** START OF Material provided **

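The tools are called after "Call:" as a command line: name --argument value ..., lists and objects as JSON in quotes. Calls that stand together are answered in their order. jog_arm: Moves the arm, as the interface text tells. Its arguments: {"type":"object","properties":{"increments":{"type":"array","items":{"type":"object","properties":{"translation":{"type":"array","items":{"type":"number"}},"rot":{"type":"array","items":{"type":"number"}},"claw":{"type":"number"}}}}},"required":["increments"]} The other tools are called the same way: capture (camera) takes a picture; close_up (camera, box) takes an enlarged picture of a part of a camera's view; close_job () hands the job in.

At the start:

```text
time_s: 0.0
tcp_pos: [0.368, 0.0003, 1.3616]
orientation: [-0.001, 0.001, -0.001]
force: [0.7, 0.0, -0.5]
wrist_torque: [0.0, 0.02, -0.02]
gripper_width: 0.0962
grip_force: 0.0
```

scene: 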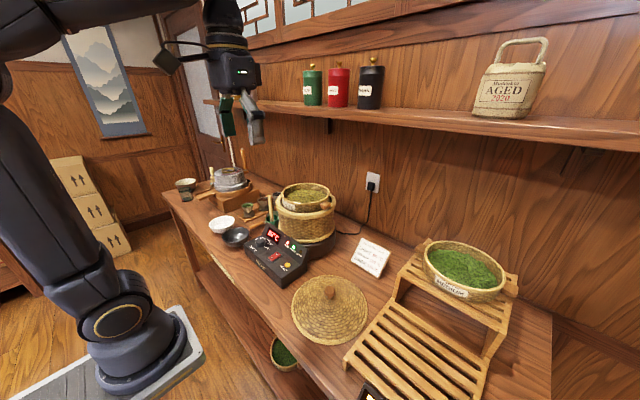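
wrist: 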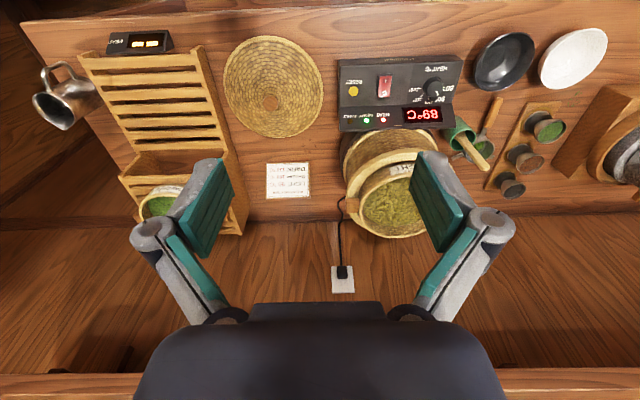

** END OF Material provided **

◆ Written exercise ◆
Omit the pictures and output all of the other material exactly.

◆ Exercise answer ◆
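The tools are called after "Call:" as a command line: name --argument value ..., lists and objects as JSON in quotes. Calls that stand together are answered in their order. jog_arm: Moves the arm, as the interface text tells. Its arguments: {"type":"object","properties":{"increments":{"type":"array","items":{"type":"object","properties":{"translation":{"type":"array","items":{"type":"number"}},"rot":{"type":"array","items":{"type":"number"}},"claw":{"type":"number"}}}}},"required":["increments"]} The other tools are called the same way: capture (camera) takes a picture; close_up (camera, box) takes an enlarged picture of a part of a camera's view; close_job () hands the job in.

At the start:

```text
time_s: 0.0
tcp_pos: [0.368, 0.0003, 1.3616]
orientation: [-0.001, 0.001, -0.001]
force: [0.7, 0.0, -0.5]
wrist_torque: [0.0, 0.02, -0.02]
gripper_width: 0.0962
grip_force: 0.0
```

scene: 
wrist: 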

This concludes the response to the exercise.